All six are unique individuals, beloved by their families, friends, teachers and mentors, each with their own dreams and goals, and special, unique talents to offer the workplace. They want to be a part of the world—to live as independently as possible, and to work and contribute to society. They’ve worked so hard this past year, and I can’t wait to celebrate them at their graduation.
Project SEARCH is one of two programs at Kennedy Krieger Institute that help individuals with disabilities transition to adulthood; the other program is called CORE Foundations. A team and I started the programs in Baltimore and surrounding areas last year to address the need for high quality programs to increase employment outcomes for individuals with disabilities.
According to the Office of Disability Employment Policy, 80% of individuals with disabilities are currently not in the workforce, That’s unconscionably high. It means we are failing our individuals with disabilities by denying them the opportunity to apply what they’ve learned in their training to making their way in the workplace—and the world.

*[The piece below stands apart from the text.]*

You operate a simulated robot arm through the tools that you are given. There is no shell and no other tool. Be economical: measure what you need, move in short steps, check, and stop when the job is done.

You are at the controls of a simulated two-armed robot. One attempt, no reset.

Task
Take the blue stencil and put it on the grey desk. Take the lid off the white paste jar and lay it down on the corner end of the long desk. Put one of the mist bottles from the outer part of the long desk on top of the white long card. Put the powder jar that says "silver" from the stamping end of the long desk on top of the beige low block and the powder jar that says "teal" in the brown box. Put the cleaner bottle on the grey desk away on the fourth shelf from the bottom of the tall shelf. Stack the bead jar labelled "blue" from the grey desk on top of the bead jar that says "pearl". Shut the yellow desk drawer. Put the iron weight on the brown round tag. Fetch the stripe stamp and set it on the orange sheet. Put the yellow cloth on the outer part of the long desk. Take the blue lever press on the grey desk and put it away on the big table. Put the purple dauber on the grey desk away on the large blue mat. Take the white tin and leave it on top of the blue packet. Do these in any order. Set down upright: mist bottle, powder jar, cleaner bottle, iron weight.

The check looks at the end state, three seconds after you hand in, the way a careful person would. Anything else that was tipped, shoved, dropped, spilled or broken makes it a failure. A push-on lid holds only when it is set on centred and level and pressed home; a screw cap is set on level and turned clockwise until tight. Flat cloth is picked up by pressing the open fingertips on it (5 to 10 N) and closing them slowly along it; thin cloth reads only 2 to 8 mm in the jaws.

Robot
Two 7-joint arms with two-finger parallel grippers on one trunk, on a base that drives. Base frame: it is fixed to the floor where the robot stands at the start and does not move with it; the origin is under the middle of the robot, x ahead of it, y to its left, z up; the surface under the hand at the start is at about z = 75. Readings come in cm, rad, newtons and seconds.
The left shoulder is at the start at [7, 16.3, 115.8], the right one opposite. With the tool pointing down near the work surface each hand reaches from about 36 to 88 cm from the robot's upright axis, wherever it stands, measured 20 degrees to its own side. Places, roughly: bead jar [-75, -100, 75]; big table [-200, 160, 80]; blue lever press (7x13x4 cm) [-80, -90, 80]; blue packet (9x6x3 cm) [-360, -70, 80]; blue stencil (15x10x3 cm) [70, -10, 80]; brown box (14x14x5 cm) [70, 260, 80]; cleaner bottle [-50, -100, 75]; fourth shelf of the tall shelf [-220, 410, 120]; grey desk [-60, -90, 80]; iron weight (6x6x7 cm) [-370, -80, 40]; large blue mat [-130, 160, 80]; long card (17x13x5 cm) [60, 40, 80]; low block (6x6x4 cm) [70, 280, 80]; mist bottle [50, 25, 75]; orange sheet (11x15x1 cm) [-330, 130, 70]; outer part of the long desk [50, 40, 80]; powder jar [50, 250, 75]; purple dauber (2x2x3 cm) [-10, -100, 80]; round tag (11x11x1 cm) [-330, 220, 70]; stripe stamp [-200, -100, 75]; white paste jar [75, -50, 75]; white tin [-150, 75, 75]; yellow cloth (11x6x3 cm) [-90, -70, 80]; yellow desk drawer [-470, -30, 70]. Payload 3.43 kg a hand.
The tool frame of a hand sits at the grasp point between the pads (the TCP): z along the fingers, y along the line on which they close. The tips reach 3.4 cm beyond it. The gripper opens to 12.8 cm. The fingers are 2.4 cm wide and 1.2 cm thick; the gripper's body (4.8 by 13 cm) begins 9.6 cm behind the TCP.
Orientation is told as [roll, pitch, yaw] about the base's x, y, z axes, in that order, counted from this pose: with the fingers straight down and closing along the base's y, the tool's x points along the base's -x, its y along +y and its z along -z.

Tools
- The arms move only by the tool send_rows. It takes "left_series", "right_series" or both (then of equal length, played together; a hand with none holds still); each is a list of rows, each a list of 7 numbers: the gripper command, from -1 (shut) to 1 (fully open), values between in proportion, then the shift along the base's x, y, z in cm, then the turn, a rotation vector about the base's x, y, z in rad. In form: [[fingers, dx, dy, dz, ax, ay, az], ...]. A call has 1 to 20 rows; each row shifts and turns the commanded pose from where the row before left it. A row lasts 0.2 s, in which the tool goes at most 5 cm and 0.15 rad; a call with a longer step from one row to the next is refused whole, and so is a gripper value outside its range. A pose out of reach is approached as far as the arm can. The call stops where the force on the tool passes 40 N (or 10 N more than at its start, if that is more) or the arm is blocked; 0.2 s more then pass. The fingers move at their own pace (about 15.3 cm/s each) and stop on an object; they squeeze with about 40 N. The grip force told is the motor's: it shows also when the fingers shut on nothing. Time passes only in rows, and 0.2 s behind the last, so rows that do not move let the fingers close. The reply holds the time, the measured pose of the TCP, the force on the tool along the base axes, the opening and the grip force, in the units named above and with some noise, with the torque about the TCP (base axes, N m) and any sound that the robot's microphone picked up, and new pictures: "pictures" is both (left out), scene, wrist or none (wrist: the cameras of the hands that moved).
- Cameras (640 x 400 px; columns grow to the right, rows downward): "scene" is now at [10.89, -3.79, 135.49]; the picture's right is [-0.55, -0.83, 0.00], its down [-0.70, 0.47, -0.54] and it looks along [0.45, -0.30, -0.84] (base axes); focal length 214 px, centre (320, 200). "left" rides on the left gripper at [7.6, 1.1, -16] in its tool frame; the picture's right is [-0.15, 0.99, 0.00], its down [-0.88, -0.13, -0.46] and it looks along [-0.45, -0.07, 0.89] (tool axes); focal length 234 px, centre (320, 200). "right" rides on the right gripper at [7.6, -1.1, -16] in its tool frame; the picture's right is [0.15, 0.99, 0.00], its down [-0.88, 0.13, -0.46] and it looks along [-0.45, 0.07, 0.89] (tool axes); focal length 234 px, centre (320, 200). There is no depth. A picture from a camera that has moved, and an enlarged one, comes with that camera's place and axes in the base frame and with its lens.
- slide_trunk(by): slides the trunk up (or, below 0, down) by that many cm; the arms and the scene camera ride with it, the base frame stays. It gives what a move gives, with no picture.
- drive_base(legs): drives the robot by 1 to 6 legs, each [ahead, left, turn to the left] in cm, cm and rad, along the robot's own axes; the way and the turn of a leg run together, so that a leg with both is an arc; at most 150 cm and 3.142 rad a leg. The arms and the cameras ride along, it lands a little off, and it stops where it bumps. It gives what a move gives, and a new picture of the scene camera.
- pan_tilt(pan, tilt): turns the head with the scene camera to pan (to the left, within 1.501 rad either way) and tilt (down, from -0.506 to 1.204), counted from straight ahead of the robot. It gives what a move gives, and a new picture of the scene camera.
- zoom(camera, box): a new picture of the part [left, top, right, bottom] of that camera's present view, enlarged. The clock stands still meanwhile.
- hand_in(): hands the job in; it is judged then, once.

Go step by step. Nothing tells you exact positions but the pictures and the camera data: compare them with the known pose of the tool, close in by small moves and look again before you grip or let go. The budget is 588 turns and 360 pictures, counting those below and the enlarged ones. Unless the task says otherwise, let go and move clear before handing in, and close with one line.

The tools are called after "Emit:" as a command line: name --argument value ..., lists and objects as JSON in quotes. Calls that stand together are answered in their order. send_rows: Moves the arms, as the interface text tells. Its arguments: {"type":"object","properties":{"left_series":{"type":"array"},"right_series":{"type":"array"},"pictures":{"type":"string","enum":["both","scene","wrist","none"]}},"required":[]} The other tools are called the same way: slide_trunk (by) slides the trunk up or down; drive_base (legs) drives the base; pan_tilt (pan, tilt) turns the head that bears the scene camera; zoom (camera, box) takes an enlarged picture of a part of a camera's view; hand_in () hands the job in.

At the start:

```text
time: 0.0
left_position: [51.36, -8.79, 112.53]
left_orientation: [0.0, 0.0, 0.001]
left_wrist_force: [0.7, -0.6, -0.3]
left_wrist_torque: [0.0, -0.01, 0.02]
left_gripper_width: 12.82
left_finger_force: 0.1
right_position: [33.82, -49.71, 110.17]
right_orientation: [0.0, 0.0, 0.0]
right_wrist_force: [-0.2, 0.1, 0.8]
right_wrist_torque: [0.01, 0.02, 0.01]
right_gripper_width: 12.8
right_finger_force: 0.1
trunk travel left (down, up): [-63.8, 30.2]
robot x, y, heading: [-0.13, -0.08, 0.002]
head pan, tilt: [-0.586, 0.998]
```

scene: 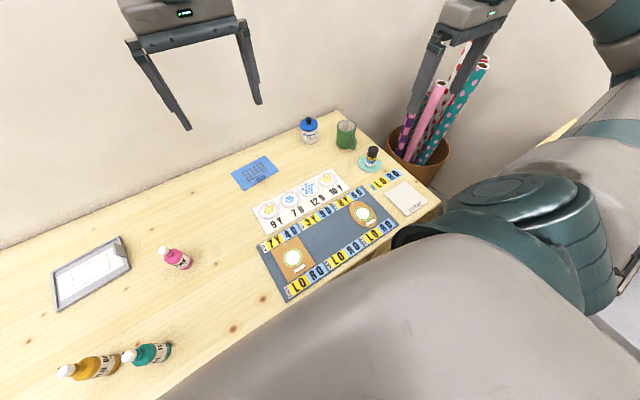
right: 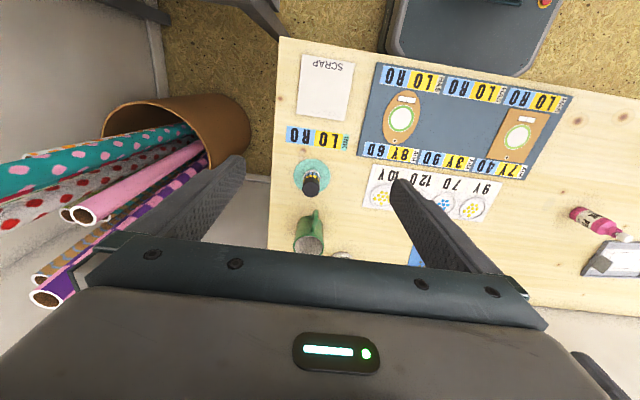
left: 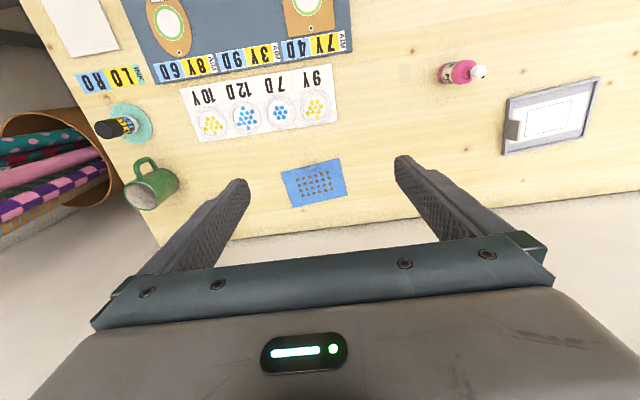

Project SEARCH is a 10-month transition program providing individuals 18 through 24 years old with hands-on job training through integrated worksite rotations, career exploration, innovative adaptations and mentoring from experienced Kennedy Krieger staff members. The Project SEARCH model was founded in 1996 at the Cincinnati Children’s Medical Center, and has been replicated throughout the U.S. and internationally.
CORE Foundations (“CORE” stands for Community, Opportunity, Respect and Employment) at Kennedy Krieger, on the other hand, is brand new. Approved as an adult service provider by the Maryland Developmental Disabilities Administration, CORE Foundations provides individuals with the opportunities and education they need to continue developing the core skills that are the foundation for a successful adult life. Through a person-centered approach, CORE Foundations develops individual programs to support the independence of each individual.
Our vision at Kennedy Krieger is to support and facilitate each of these amazing individuals on their journey toward living a meaningful life. Successful employment looks different from person to person, but with a desire to work, inclusive workplaces ready to give them a chance, and the right supports, training and person-centered approach, each one of the graduates will have a chance to succeed.
Granted, we have a long way to go before we achieve total workplace immersion for individuals with disabilities or neurodiverse traits. But over the course of this past year, I know we’ve taken our first great steps toward reaching that goal. I can’t wait to attend the Project SEARCH graduation, and to see what these individuals do next. Judging by what they’ve already accomplished at their various internships and trainings, I know they’ll do amazingly well at whatever they take on.
Stacey Herman is the director of Post-Secondary Services at Kennedy Krieger Institute and is a member of Kennedy Krieger Institute’s Neurodiversity initiative, working with community leaders, business professionals, and policy makers to improve employment outcomes for individuals with disabilities. Stacey holds a Bachelor’s degree in Inclusion Elementary and Special Education and a Master of Science in Special Education from John’s Hopkins University.